Vertikalisierung als Trend der Zukunft

Während in anderen Bereichen wie zum Beispiel im Einzelhandel und hier insbesondere im Textilvertrieb der Trend zur Vertikalisierung längst ein fester Bestandteil ist, setzt dieser Trend im Handwerk gerade erst ein. Hersteller und Händler haben keine festgeschriebenen Rollen mehr, vielmehr kaufen Facility Manager inzwischen lieber direkt beim Hersteller ein. Diesem vertrauen sie mehr und sind nicht selten der Meinung, dass sie dort eine verlässlichere Qualität bekommen können. Außerdem gehen sie davon aus, dass die Preise beim Hersteller niedriger sind, immerhin ist kein zusätzlicher Verkäufer mehr zwischengeschaltet.
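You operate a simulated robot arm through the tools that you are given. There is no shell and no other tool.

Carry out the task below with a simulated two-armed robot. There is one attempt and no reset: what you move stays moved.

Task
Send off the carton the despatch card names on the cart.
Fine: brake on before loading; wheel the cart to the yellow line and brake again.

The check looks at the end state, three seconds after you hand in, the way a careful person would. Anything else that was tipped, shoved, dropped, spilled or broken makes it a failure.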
Der Trend zur Vertikalisierung wird zusätzlich dadurch befeuert, dass die Hersteller verschiedene Untermarken schaffen. Sie haben ihre bewährte Produktlinie und bieten günstigere Marken zusätzlich an. Diese tragen einen anderen Namen, jedoch die gewohnte Qualität dieses Herstellers. Damit wird die Marktpräsenz deutlich erhöht, die Auswahl für den Kunden größer.

Die Hersteller entwickeln eigene Vertriebs- und Handelsformate, wenden sich direkt an den gewerblichen Kunden und vertreiben ihre Produkte nicht mehr nur über den Händler. Heute gilt Vertikalisierung als Trend der Zukunft und zeigt sich auch darin, dass Hersteller deutlich präsenter sind als noch vor einigen Jahren. Es gibt offene Strukturen, die die Kunden besser binden sollen, der vertikalisierte Hersteller nimmt den wichtigsten Teil in der Wertschöpfungskette ein und ist Produzent, Marketingexperte und Berater in einem. Die klassischen Machtverhältnisse zwischen allen an der Wertschöpfungskette beteiligten Unternehmen gibt es nicht mehr.

Für die verkaufenden Hersteller ist der Direktvertrieb ein Teil der Marketingstrategie.  Foto: Shutterstock: Iakov Filimonov )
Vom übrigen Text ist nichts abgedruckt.